Document passage =
┌──
オン とアンダーアーマーの決算が浮き彫りにした、スポーツ市場の光と影
オンの成長要因と今後の計画
このスイスのシューズブランドは連勝中だ。オンは2023年から2026年のあいだに純売上高を倍増させる計画を立てている。同社はランニングシューズのクラウドモンスター(Cloudmonster)やクラウドサーファー(Cloudsurfer)、クラウドランナー(Cloudrunner)のおかげで「市場シェアを拡大している」と説明した。また実店舗拡大も進めており、今年2月にはオレゴン州ポートランドに米国最大の店舗をオープンしたばかりで、6月中にはパリに2号店をオープンさせる予定だ。 オンの主な成長要因は、D2Cの好調な売上にある。同社D2C売上はこの四半期に39%増加し、現在オンのD2Cチャネルの売上は総売上の37.5%を占めている。パリオリンピックの開会式前に同社は新商品を発表する予定であり、同地域内にある2店舗がオリンピック期間中に顧客にとってのハブになることを期待している。 上述のコペッティ氏はオンの共同創業者であるとともに共同チェアマンであり、「我々が特に誇りに思っているのは、この成長がかつてないほど高い収益性で達成されていることだ」と投資家およびアナリスト向けの発表のなかで語った。「2024年度第1四半期の粗利益率が60%近くに達したことが、最高級のグローバルスポーツブランドになるという当社の戦略のパワーを裏付けている」。
└──
Information provided =
┌──
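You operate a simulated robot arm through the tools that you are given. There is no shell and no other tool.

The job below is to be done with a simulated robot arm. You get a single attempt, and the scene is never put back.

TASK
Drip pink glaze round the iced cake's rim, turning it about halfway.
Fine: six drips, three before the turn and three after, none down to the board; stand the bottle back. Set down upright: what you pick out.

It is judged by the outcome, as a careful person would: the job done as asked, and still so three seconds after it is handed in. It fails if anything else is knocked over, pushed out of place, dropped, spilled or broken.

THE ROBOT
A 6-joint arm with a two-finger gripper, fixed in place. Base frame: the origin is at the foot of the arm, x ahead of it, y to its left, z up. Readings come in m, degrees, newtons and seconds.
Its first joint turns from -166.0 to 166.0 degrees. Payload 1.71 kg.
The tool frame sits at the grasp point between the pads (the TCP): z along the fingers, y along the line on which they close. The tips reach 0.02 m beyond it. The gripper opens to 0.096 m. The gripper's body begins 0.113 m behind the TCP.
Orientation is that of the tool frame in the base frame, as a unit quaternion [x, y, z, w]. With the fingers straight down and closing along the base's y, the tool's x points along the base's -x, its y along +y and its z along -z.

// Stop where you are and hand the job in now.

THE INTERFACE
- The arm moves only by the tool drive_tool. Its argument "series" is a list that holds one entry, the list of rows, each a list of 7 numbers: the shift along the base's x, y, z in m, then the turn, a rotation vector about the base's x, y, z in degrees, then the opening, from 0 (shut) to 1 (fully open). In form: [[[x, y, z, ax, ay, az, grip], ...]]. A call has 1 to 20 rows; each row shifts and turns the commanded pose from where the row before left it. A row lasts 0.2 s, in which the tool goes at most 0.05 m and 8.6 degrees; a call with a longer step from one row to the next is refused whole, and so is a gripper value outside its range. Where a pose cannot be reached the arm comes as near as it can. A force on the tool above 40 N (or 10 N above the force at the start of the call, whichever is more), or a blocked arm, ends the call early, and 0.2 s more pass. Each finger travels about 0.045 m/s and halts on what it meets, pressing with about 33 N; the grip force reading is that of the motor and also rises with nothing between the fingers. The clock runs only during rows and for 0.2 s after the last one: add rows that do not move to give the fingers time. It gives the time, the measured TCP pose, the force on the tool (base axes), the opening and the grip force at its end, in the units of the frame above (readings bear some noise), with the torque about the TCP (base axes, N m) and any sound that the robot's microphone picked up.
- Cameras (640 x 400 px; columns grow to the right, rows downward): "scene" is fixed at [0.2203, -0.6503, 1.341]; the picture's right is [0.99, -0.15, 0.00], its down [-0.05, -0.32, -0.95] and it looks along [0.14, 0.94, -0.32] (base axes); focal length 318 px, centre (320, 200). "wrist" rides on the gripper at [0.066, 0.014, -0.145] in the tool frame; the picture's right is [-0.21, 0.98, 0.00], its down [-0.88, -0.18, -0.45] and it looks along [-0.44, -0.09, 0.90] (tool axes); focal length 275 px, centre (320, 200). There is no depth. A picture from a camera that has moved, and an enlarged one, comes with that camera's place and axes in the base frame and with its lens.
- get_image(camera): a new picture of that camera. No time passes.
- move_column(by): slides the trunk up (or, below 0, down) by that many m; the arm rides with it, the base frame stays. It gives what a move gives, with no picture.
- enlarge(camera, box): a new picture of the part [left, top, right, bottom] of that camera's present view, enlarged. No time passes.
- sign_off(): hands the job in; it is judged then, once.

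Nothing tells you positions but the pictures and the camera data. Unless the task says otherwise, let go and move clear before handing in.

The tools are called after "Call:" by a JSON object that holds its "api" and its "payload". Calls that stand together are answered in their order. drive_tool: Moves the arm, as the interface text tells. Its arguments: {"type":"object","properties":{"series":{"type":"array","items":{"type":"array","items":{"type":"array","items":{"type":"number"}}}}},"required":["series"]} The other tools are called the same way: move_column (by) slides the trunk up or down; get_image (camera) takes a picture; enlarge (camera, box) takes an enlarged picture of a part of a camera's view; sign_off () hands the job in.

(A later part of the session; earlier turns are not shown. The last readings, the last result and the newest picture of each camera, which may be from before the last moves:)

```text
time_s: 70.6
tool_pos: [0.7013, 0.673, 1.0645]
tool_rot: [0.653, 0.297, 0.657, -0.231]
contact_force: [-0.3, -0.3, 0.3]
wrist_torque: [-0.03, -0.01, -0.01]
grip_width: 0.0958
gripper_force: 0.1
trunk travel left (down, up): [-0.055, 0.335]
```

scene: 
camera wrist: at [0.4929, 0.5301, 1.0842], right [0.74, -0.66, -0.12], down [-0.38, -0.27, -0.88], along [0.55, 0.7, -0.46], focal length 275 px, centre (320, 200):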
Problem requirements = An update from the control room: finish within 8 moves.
└──
Problem requirements = Repeat the document passage that opens with "オン とアンダーアーマーの決算が浮き彫りにした、スポーツ市場の光と影" in full.

Completed task =
オン とアンダーアーマーの決算が浮き彫りにした、スポーツ市場の光と影
オンの成長要因と今後の計画
このスイスのシューズブランドは連勝中だ。オンは2023年から2026年のあいだに純売上高を倍増させる計画を立てている。同社はランニングシューズのクラウドモンスター(Cloudmonster)やクラウドサーファー(Cloudsurfer)、クラウドランナー(Cloudrunner)のおかげで「市場シェアを拡大している」と説明した。また実店舗拡大も進めており、今年2月にはオレゴン州ポートランドに米国最大の店舗をオープンしたばかりで、6月中にはパリに2号店をオープンさせる予定だ。 オンの主な成長要因は、D2Cの好調な売上にある。同社D2C売上はこの四半期に39%増加し、現在オンのD2Cチャネルの売上は総売上の37.5%を占めている。パリオリンピックの開会式前に同社は新商品を発表する予定であり、同地域内にある2店舗がオリンピック期間中に顧客にとってのハブになることを期待している。 上述のコペッティ氏はオンの共同創業者であるとともに共同チェアマンであり、「我々が特に誇りに思っているのは、この成長がかつてないほど高い収益性で達成されていることだ」と投資家およびアナリスト向けの発表のなかで語った。「2024年度第1四半期の粗利益率が60%近くに達したことが、最高級のグローバルスポーツブランドになるという当社の戦略のパワーを裏付けている」。